##### TEXT EXCERPT #####

Much has been written recently about a continuing surge in the popularity of non-fungible tokens (NFTs) and the eye-popping financial transactions that have grabbed headlines. If you are not familiar with the technology, NFTs are tokenized versions of assets that can be traded on a blockchain, the digital ledger technology (DLT) behind cryptocurrencies like Bitcoin and Ethereum. Unlike Bitcoin, however, each NFT is a unique entity and can’t be exchanged one-for-one.
NFTs are commonly associated with buying/owning digital artwork, which allows an investor or collector ownership of the original digital work while the artist retains copyright and reproduction rights. To help illustrate the point, much like with physical artwork displayed in a home or a museum, almost anyone could buy a Wyeth print, but only one person can own the original.
While this seems like a niche use case, NFTs present a fundamental change to the way consumers buy and sell digital assets like music, purchasable content for video games, movies and more. What’s more, smart contracts allow publishers, artists and content creators to continue to be paid every time an NFT is sold.
However, as more people learn about and purchase NFTs, the blockchain technology enabling these exchanges is becoming more mainstream. With its arrival on the big stage, DLT has started to pose unique challenges and opportunities to the banking and payments industry in particular.

##### EXCERPTED RECORDS #####

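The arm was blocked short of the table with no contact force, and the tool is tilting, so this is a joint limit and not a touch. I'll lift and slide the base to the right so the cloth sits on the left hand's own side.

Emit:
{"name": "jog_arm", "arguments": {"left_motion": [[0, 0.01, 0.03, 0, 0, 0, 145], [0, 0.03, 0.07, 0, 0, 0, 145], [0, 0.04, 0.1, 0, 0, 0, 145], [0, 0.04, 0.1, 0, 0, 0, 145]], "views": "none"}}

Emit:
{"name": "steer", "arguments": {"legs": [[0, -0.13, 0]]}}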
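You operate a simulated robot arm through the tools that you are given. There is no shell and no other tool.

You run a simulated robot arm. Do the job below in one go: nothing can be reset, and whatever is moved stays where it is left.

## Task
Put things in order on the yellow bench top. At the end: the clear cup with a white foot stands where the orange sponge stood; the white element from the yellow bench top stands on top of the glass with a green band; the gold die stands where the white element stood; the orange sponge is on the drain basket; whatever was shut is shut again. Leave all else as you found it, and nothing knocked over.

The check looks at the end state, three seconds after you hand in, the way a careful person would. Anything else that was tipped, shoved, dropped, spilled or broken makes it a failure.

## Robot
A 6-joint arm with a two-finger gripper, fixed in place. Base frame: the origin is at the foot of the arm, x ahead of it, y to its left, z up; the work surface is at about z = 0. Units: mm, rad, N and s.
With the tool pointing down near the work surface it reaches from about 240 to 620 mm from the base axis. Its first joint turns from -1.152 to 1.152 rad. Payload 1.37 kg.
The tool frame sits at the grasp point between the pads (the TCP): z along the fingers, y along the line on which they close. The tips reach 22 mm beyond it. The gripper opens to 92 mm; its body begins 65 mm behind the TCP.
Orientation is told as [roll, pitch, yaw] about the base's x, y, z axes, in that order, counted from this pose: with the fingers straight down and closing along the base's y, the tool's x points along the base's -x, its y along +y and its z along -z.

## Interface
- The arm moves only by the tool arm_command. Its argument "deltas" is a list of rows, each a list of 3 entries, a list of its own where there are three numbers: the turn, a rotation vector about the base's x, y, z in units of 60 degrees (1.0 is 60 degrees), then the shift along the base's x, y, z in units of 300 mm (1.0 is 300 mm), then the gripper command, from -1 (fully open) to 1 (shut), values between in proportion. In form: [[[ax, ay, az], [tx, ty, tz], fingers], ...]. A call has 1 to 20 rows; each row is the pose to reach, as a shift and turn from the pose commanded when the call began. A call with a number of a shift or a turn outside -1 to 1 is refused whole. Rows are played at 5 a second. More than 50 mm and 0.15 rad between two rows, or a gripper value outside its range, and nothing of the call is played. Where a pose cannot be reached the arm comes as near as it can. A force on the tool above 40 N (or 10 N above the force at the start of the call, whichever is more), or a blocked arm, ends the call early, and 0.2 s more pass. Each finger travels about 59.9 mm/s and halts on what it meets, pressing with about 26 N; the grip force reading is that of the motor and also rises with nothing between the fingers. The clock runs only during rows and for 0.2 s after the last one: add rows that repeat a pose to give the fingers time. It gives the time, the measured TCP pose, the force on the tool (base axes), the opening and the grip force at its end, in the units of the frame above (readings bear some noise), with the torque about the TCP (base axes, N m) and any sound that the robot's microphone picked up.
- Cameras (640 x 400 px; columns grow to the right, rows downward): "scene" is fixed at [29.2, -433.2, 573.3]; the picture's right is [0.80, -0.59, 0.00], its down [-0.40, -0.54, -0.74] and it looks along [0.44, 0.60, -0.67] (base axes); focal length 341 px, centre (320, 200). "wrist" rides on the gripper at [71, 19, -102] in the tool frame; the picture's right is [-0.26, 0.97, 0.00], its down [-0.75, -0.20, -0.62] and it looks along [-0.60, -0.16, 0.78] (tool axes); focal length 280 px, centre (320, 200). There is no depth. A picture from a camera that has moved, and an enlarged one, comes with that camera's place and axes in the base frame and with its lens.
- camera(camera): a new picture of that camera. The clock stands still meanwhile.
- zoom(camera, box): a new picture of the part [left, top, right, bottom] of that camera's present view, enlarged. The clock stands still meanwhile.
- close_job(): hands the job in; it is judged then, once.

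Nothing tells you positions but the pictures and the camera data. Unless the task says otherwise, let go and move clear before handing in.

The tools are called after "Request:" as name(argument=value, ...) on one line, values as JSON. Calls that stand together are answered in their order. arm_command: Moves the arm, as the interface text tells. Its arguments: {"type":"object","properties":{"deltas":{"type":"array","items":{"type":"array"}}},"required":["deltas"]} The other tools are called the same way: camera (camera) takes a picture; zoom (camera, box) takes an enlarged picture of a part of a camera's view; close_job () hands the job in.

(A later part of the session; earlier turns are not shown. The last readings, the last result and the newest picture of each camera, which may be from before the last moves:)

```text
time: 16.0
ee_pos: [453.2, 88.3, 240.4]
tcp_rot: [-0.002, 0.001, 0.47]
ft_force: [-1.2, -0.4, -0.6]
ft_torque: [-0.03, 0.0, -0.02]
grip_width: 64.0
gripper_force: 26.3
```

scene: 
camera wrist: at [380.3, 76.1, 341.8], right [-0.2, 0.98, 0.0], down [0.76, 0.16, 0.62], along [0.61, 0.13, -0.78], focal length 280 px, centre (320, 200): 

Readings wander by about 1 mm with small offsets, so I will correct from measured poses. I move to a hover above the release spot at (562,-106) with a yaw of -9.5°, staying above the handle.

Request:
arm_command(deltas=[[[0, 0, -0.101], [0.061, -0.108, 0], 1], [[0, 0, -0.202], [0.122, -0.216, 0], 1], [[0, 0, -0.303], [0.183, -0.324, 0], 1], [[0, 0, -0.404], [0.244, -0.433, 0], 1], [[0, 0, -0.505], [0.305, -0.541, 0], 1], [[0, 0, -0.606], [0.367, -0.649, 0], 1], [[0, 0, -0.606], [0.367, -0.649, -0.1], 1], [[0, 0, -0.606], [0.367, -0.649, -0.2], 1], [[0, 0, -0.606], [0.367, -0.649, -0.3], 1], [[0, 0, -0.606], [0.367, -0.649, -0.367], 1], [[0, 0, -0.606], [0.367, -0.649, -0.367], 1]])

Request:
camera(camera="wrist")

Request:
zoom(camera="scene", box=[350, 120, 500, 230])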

#####

DESCRIPTION OF THE TASK:
Keep the text excerpt going from its last sentence.

RESULT:
NFTs enter the mainstream
Are NFTs just a fad that banks can ignore? Many experts are confident in the prolonged growth of NFTs. According to a recent Forbes article, $174 million has been spent on NFTs since November 2017. This includes several noteworthy NFT sales which helped to raise their awareness. For instance, auction house Christie’s sold an NFT collection by digital artist Beeple for $69 million. Meanwhile, Twitter founder Jack Dorsey sold his first tweet as an NFT for $2.9 million.
NFTs have been around for a number of years, so why the sudden explosion in interest? The first big craze was around CryptoKitties, a blockchain-based virtual game allowing players to adopt, raise and trade virtual cats, with some fetching prices of up to $172,000. Many NFT proponents enjoy their security and also that they tap into the digital shift accelerated by COVID-19.
The impact of NFTs and DLT on banks
Although blockchain was launched about 10 years ago, the technology dates back to 1991. While its use and acceptance are still in their infancy, the popularization of cryptocurrencies and NFTs is giving new prominence to DLT. With this technology seeing wider adoption and use, it is likely to impact the way banking and payments industries do business as well. Namely, the technology is disrupting the way many modernized banks operate by providing vast improvements in operational costs while reducing the time traditionally required for different processes.
Despite the inherent advantages that blockchain provides, it has largely been slow on the uptake, possibly due to existing technology stacks that banks already have in place along with the uncertainty that a future of DLT creates. DLT is not an evolution of what’s gone before, but a new way of doing business that requires new technology.
An interesting aspect of a distributed ledger is that it is owned by nobody and everybody at the same time. In time, DLT could provide a global data infrastructure and all users will have access to the same shared data. Blockchain could be the secure, single version of the truth that bankers and technologists have pursued for decades. An original promise of blockchain was its potential to grow to be the foundation of the worldwide recordkeeping systems. Moving financial data across borders seamlessly, securely and in real time are great benefits for global banking and payments.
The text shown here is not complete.